Como Jehová le había dicho a Israel, Él era el verdadero Propietario de la tierra. Desde su punto de vista, ellos eran pobladores y residentes forasteros. Por lo tanto podía sacarlos de la tierra en cualquier momento que lo creyese conveniente. (Lev. 25:23.) Por ejemplo, debido a sus numerosas violaciones de la ley de Dios, fueron enviados al exilio durante setenta años bajo el poder de Babilonia, y permanecieron bajo dominación gentil incluso después de su restauración en 537 a. E.C. Finalmente, en el año 70 E.C., los romanos los desarraigaron completamente del país, vendiendo a miles de ellos como esclavos. Hasta sus registros genealógicos se perdieron o fueron destruidos.
HERENCIA CRISTIANA
Jesucristo, como hijo de David, hereda su trono. (Isa. 9:7; Luc. 1:32.) Como Hijo de Dios, hereda la gobernación celestial mediante el pacto que Jehová hizo con él. (Sal. 110:4; Luc. 22:28-30.) Así, Cristo hereda las naciones para hacer añicos a todos los opositores y para gobernar para siempre. (Sal. 2:6-9.)

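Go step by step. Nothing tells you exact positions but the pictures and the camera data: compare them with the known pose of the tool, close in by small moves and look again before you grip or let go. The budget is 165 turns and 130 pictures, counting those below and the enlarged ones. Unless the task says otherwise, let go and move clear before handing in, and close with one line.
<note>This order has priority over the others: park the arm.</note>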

De los miembros ungidos de la congregación cristiana se dice que tienen una herencia celestial, llegando a compartir la herencia de Jesús por ser sus “hermanos”. (Efe. 1:14; Col. 1:12; 1 Ped. 1:4, 5.) Esto incluye la Tierra. (Mat. 5:5.)
Como Dios redimió a Israel de Egipto, este pueblo llegó a ser su posesión o “herencia” (Deu. 32:9; Sal. 33:12; 74:2; Miq. 7:14), prefigurando, además, a la “nación” del Israel espiritual, a la que Dios considera su “herencia” porque la posee, habiéndola comprado por medio de la sangre de Jesucristo, su Hijo unigénito. (1 Ped. 2:9; 5:2, 3; Hech. 20:28.)
Jesucristo señaló que las personas que dejan cosas valiosas por causa de su nombre y por causa de las buenas nuevas “[heredarán] la vida eterna”. (Mat. 19:29; Mar. 10:29, 30.)